→ **Page text**:
This is a brief description of studies that exemplify the methods and approaches that have been developed and used by Oak Ridge National Laboratory (ORNL) researchers in conducting integrated assessments. See the complete list of Integrated Assessment Briefs to find out more about ORNL's efforts in integrated assessment. Contact Mike Farrell ( for more information.

Policy Relevance in the Acid Deposition Tracking and Analysis Framework

The TAF can be used as a tool to aid decision makers' analyses.

How can the Tracking and Analysis Framework (TAF) meet decision makers' needs?

TAF is a tool to aid decision makers' analyses of the dynamics, effects, and social and economic consequences of acid deposition. Integrated assessment using TAF is therefore driven by environmental policy issues, concerns, and decisions that span a wide range of organizational and individual stakeholders.

To ensure that TAF supports priority policy concerns that are timely and appropriately addressed by a reduced-form model, "integrating" mechanisms are proposed.

→ **Your objective**:
Repeat the span of the page text whose first words are "This is a brief" and whose last words are "decision makers' analyses.".

→ **Data extract**:
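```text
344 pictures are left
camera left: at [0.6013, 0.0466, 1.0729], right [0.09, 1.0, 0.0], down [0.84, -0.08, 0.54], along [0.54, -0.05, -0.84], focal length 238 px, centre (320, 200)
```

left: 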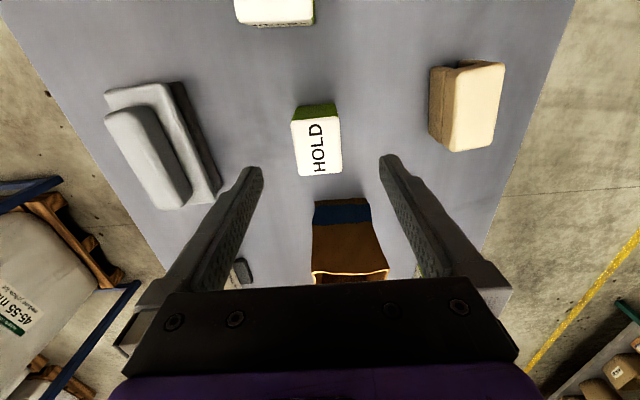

→ **Solution to this exercise**:
This is a brief description of studies that exemplify the methods and approaches that have been developed and used by Oak Ridge National Laboratory (ORNL) researchers in conducting integrated assessments. See the complete list of Integrated Assessment Briefs to find out more about ORNL's efforts in integrated assessment. Contact Mike Farrell ( for more information.

Policy Relevance in the Acid Deposition Tracking and Analysis Framework

The TAF can be used as a tool to aid decision makers' analyses.